25図 台新田古墳群の現況
26図 石室の検出状況(奥壁ふきん)
町域の東側を限ってのびる高台=喜連川丘陵は農地としてひらけ、集落や各施設などがつくられている有益な地域だが、古代遺跡が各所にみられる〝宝の山〟でもある。この丘陵の西縁を通る「辰街道」は近世以前に由来するともされる歴史の道だが、この道沿いで飯室地内に台新田古墳群がある。高台の縁辺近くに位置するこの地からは、西方に田園地帯の五行川低地を見下し、彼方に日光連山も眺望できる。辰街道の左手(西側)に六基の円墳があり、台新田古墳群と呼ばれてきたが、近年、二基は破壊されてなくなり1~4号墳の四基が現存している。
この四基のうち、1・2号墳は道傍の平坦面に、3・4号墳は少し西はずれの緩斜面に位置している。消失した5・6号墳も緩斜面にあったようだ。緩斜面は南向きで、3・4号墳は、その高みにつくられているが、墳丘が低く、低い側からは円墳らしい地ふくれが分かるもののはっきりした大きさはつかめない。墳丘の盛土が時を経て崩れ、高さを減じたためだが、本来の築き固めが弱く、斜面を墳丘の上半部に利用して造成した「山寄せ」型の構築方法が原因している。県北の群集墳にみられる石室本位、墳丘は二の次とする築成の仕方と共通するようである。

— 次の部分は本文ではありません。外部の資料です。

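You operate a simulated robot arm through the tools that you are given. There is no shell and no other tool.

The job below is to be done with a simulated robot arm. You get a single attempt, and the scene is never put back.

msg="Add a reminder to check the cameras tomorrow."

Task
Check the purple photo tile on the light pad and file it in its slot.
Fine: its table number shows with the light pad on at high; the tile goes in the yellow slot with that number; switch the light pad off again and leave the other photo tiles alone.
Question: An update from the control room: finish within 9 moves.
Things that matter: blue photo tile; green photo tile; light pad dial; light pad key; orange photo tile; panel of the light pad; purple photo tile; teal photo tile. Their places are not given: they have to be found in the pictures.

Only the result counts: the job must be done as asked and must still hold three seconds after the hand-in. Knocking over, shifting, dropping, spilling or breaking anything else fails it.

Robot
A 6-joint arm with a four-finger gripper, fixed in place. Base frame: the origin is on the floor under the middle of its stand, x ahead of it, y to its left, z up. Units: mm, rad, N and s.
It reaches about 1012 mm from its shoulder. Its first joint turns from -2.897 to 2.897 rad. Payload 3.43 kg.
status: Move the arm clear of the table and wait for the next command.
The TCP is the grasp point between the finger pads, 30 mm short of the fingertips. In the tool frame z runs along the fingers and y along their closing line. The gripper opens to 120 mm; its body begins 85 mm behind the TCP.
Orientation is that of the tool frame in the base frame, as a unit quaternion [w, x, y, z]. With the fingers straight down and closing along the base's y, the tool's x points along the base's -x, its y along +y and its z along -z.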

1号墳は一九六六年に町教育委員会が発掘調査を実施(調査担当・大和久震平)した。町域では最初の古墳発掘であり、発見された石室は古墳時代の貴重な資料として保存され、同年に町史跡「台新田古墳」に指定された。発掘時の状況は、盗掘で石室は破壊され遺物は直刀の残片らしい鉄片一点のみだった。石室の側壁は両側とも石が崩れ、遺存した四枚の天井石のうち二枚は中へ落ち込んでいた。奥壁は凝灰岩の切石を三段に積んであったが、中段まで崩れていた。玄室の入口をふさぐ閉塞石はそのままだった。盗掘は、墳丘を真下に掘り下げ石室の天井石を破壊し、玄室内に側壁の積石が崩れ込んだのを取り除いて行われ、ほとんどの遺物を持ち去っている。石室の長軸はほぼ北を向いており、側壁は河原石を積んで構築されているが、盗掘は東側の側壁を崩して行われたため、積石は失われ天井石が東側に傾いて落ち込んでいた。天井石は、遺存した四枚を含め六~七枚あったらしい。
側壁の高さは約一六〇センチ、両側とも上部の石が抜かれているので正確な寸法は分からない。修復は、東側壁の大部分と西側壁の上半部の石を積み直し、失われた天井石をコンクリ板で補った。奥壁の破砕箇所には河原石を詰めて補強、閉塞石もコンクリを間詰めして固定してある。この石室を盛土で覆って墳丘をつくり、現在、フェンス囲いで展示されている。一九九二年、町史編さんに伴い石室の清掃と再実測を行い現況を確認した。併せて南隣する2号墳、西方の隣接する3・4号墳の墳丘測量を行い台新田古墳群の概要を把握することができた。1号墳は、道路傍にあるため立ち寄って石室を見る人も少なからずあり、実物展示の大切さを改めて痛感させられたが、史実が誤って認識されないように遺存部分と修復部分を明示する工夫も必要なことであろう。